** Begin PROVIDED MATERIAL **
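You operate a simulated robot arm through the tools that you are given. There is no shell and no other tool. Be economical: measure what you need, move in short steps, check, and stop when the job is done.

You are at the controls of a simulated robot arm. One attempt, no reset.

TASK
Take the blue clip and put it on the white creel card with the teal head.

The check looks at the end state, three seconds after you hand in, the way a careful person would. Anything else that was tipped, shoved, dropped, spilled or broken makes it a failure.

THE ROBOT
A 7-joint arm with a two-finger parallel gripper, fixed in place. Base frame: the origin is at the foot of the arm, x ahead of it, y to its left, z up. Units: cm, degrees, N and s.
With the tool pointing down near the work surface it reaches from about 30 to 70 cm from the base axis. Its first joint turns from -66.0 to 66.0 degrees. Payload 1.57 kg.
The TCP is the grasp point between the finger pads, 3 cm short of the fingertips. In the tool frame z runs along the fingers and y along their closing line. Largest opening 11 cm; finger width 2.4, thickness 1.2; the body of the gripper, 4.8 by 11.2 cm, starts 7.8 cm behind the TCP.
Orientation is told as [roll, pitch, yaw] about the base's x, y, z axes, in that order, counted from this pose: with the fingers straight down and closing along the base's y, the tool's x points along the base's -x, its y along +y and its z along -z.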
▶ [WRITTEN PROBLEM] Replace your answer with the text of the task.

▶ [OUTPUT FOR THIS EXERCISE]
** End PROVIDED MATERIAL **
Write down every line of the data above that includes the string "gripper".

▶ [OUTPUT FOR THIS EXERCISE]
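A 7-joint arm with a two-finger parallel gripper, fixed in place. Base frame: the origin is at the foot of the arm, x ahead of it, y to its left, z up. Units: cm, degrees, N and s.
The TCP is the grasp point between the finger pads, 3 cm short of the fingertips. In the tool frame z runs along the fingers and y along their closing line. Largest opening 11 cm; finger width 2.4, thickness 1.2; the body of the gripper, 4.8 by 11.2 cm, starts 7.8 cm behind the TCP.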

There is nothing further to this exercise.